The truth is that a number of companies have been reporting weaker conditions in China, so what makes Yum any different? Granted it is coming up against tough comparables, but it is an industry-wide problem.

Yum's China sales:

And with McDonalds aggressively expanding stores in China and Burger King (NYSE: BKW) also planning to open 1,000 restaurants with a partner in the next 5-7 years, there is no let up in expansion. Indeed, Yum itself is planning another 700 units in China for next year.

Good timing?

Don’t Rely on Emerging Markets

I think there is a good case to be made for being very cautious with China right now. Yes, it will still record GDP growth in excess of anything that the West will produce, but you must remember that a lot of companies have built up their hopes on APAC growth. Meanwhile companies with heavy European exposure are lapping some easier comparables and the US recovery appears to be on track. Investors will do what they have always done and continue to believe in yesterday’s story.

For more detail in the kinds of stocks that could suffer if China continues to disappoint, there are a couple of articles linked here and here. I’m not going to apologize for seeming to have the early onset of Asperger’s syndrome over the issue, because I may well have saved myself some losses as a consequence.
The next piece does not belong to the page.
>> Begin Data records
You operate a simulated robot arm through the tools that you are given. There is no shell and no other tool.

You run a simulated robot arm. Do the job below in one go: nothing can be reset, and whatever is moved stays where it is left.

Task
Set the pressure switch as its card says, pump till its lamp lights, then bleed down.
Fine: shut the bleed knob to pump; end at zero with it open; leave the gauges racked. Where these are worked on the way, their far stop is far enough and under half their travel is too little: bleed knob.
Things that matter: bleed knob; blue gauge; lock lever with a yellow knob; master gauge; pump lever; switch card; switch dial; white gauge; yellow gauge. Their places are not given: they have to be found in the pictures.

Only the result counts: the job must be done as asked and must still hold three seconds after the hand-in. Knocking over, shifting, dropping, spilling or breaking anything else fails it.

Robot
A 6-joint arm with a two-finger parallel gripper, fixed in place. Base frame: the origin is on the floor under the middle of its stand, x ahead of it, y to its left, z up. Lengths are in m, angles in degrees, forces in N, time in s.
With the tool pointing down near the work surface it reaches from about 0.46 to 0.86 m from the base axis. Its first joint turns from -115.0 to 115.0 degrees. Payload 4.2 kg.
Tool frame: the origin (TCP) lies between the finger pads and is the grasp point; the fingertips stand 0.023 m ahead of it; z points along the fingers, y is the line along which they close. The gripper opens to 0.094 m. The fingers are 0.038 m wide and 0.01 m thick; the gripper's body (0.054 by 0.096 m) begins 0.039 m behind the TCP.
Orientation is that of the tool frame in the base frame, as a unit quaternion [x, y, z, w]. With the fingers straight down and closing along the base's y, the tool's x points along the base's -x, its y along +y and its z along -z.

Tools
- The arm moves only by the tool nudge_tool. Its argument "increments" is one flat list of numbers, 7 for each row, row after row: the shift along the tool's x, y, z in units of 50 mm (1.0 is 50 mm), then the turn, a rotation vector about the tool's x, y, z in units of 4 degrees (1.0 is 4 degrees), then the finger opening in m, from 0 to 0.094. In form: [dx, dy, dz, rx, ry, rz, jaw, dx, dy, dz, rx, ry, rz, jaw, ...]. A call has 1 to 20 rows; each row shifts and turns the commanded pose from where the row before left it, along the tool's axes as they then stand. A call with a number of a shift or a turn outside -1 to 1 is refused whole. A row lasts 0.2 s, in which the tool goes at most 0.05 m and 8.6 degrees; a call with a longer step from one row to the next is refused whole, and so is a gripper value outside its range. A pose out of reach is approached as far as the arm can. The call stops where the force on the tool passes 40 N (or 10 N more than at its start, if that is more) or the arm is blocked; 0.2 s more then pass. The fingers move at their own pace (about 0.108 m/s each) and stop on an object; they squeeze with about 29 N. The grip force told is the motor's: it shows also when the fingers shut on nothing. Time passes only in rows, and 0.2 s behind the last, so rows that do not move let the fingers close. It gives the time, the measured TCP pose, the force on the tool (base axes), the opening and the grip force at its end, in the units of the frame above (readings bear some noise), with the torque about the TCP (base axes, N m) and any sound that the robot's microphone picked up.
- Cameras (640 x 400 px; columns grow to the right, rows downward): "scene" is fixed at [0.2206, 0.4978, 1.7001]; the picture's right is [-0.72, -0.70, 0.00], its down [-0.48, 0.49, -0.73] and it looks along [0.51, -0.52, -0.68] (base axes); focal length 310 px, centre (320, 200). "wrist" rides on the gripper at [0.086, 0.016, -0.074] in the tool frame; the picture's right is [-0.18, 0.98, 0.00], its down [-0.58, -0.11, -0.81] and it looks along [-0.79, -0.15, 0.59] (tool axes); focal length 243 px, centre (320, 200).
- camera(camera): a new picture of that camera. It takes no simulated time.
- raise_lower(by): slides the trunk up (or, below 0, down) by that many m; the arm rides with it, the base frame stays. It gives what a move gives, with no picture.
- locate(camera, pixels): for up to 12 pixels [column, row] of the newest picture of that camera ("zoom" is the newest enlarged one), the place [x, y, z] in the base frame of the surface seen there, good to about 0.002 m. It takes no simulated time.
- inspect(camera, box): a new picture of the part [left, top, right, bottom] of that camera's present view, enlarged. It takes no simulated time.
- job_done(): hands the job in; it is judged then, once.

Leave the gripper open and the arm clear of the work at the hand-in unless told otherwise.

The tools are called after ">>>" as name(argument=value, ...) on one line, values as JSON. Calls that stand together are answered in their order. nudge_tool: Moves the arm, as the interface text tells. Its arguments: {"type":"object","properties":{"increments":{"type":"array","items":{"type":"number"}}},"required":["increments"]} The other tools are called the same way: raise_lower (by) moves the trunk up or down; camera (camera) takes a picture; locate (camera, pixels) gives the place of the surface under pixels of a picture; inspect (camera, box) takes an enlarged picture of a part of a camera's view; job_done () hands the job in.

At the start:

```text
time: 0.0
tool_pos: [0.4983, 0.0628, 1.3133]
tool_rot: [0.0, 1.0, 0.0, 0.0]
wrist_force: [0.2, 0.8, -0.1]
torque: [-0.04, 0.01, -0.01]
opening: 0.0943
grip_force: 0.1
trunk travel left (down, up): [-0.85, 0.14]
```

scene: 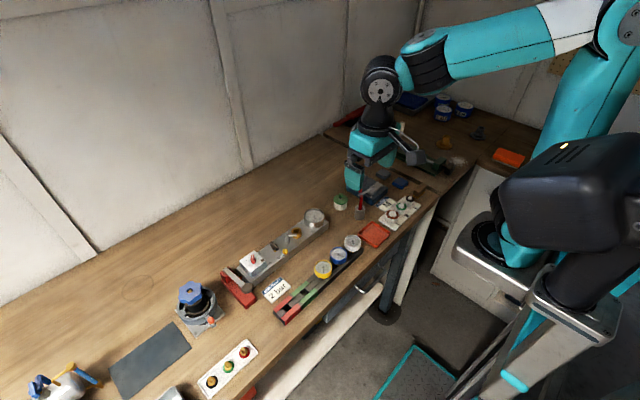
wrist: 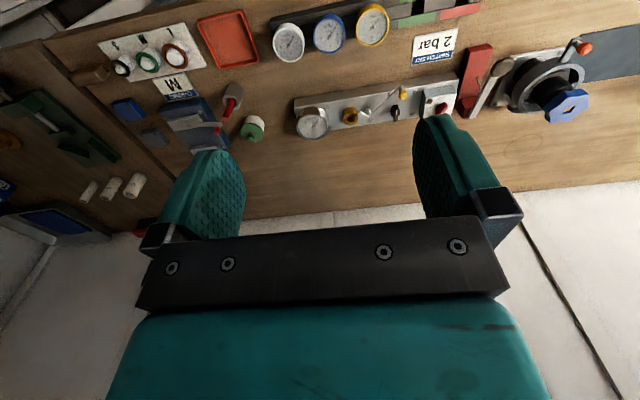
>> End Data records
Picking out any one company to focus on is perhaps unfair, but businesses like Caterpillar (NYSE: CAT), Rio Tinto, Burberry’s or even Coach do have heavy exposure to China. Caterpillar has the 'double whammy' effect of being exposed to China's fixed asset investment.

Moreover, I think it’s time to focus on those companies that are talking about slowing down expansion growth in China because it is far from clear that China is going to rebound in growth next year. There is plenty of time to get back into the China story, but some prudence is needed now.

Avoiding the FAE

Tying these points together leads to the conclusion that no company is immune from its sector/geographic conditions for too long. Committing the FAE is very tempting because we all like to think we invest in great managements. Indeed, Yum is clearly a very well run company, but it hasn’t managed to avoid conditions in China.

Forget the idea that Yum’s management (or others) can generate growth against a slowdown. My point is that if you buy Yum you are investing in a snapback in growth in China rather than the ability of the management per se. Don't commit the FAE!